Lambat laun muncul pemikiran yang mengarah kepada pentingnya mengadopsi Lambang yang menawarkan status netral kepada mereka yang membantu korban luka dan menjamin pula perlindungan mereka yang membantu di medan perang. Kepentingan tersebut menuntut dipilihnya hanya satu Lambang. Namun yang menjadi masalah kemudian, adalah memutuskan bentuk Lambang yang akan digunakan oleh personel medis sukarela di medan perang. Dalam suatu kurun waktu, ikat lengan berwarna putih dipertimbangkan sebagai salah satu kemungkinan. Namun, warna putih telah digunakan dalam konflik bersenjata oleh pembawa bendera putih tanda gencatan senjata, khususnya untuk menyatakan menyerah. Penggunaan warna putih pun dapat menimbulkan kebingungan sehingga perlu dicari suatu kemungkinan Lambang lainnya.
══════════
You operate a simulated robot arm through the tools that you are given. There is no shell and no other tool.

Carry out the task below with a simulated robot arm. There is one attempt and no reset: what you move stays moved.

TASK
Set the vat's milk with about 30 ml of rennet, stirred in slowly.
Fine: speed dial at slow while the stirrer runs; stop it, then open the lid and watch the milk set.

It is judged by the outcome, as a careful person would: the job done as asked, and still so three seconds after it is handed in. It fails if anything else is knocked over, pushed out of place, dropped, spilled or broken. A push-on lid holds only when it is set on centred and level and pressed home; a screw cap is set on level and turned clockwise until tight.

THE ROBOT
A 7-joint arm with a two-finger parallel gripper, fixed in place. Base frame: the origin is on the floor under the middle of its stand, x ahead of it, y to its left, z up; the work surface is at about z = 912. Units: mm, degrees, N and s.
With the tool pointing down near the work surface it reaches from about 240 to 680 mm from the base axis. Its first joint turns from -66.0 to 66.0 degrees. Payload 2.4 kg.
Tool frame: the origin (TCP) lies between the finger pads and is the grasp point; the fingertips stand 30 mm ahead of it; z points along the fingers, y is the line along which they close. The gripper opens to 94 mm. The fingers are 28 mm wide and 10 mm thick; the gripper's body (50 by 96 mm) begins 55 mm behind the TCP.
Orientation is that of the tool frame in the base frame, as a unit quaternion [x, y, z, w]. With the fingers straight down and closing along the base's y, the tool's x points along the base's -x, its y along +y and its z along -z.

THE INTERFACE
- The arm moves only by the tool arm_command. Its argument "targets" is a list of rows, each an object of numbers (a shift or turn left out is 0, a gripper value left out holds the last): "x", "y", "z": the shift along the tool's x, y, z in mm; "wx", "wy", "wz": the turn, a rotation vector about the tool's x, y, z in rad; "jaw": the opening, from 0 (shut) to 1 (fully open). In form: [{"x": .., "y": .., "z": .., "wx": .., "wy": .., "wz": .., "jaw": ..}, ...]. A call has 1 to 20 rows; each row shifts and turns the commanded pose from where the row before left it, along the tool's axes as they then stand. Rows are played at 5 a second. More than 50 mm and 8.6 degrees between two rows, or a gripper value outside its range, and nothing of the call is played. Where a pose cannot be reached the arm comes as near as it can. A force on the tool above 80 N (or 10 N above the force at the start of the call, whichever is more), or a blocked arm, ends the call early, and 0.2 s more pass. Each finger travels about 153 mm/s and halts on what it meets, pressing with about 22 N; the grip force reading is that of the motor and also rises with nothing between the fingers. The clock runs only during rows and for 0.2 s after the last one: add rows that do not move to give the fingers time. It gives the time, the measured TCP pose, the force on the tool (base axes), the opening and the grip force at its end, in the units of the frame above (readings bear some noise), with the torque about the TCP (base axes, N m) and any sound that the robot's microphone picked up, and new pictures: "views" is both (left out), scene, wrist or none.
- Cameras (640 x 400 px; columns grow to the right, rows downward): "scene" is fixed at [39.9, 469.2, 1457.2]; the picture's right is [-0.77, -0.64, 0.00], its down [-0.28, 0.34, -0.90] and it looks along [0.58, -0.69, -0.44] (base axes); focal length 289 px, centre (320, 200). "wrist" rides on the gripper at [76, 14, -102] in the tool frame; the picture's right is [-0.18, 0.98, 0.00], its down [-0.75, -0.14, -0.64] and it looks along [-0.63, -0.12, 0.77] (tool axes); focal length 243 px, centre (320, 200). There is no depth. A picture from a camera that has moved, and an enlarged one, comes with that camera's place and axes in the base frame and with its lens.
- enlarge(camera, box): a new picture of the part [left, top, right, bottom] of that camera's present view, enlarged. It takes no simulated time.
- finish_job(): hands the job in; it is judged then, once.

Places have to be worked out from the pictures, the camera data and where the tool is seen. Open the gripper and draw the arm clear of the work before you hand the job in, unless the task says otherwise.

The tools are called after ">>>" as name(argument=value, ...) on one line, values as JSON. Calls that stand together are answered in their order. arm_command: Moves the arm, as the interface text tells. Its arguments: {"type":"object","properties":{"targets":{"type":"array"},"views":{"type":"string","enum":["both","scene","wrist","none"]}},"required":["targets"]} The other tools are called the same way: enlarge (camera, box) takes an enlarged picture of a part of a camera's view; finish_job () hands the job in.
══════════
Delegasi dari Konferensi Internasional tahun 1863 akhirnya memilih Lambang Palang Merah di atas dasar putih, warna kebalikan dari bendera nasional Swiss (palang putih diatas dasar merah) sebagai bentuk penghormatan terhadap Negara Swiss yang memfasilitasi berlangsungnya Konferensi Internasional saat itu. Bentuk Palang Merah pun memberikan keuntungan teknis karena dinilai memiliki desain yang sederhana sehingga mudah dikenali dan mudah dibuat. Selanjutnya pada tahun 1863, Konferensi Internasional bertemu di Jenewa dan sepakat mengadopsi Lambang Palang Merah di atas dasar putih sebagai tanda pengenal perhimpunan bantuan bagi tentara yang terluka – yang kemudian berubah menjadi Perhimpunan Nasional Palang Merah. Pada tahun 1864, Lambang Palang Merah di atas dasar putih secara resmi diakui sebagai tanda pengenal pelayanan medis angkatan bersenjata.
Lambang Bulan Sabit Merah
Delegasi dari Konferensi 1863 tidak memiliki sedikitpun niatan untuk menampilkan sebuah simbol kepentingan tertentu, dengan mengadopsi Palang Merah di atas dasar putih. Namun pada tahun 1876 saat Balkan dilanda perang, sejumlah pekerja kemanusiaan yang tertangkap oleh Kerajaan Ottoman (saat ini Turki) dibunuh semata-mata karena mereka memakai ban lengan dengan gambar Palang Merah. Ketika Kerajaan diminta penjelasan mengenai hal ini, mereka menekankan mengenai kepekaan tentara kerajaan terhadap Lambang berbentuk palang dan mengajukan agar Perhimpunan Nasional dan pelayanan medis militer mereka diperbolehkan untuk menggunakan Lambang yang berbeda yaitu Bulan Sabit Merah. Gagasan ini perlahan-lahan mulai diterima dan memperoleh semacam pengesahan dalam bentuk “reservasi” dan pada Konferensi Internasional tahun 1929 secara resmi diadopsi sebagai Lambang yang diakui dalam Konvensi, bersamaan dengan Lambang Singa dan Matahari Merah di atas dasar putih yang saat itu dipilih oleh Persia (saat ini Iran). Tahun 1980, Republik Iran memutuskan untuk tidak lagi menggunakan Lambang tersebut dan memilih memakai Lambang Bulan Sabit Merah.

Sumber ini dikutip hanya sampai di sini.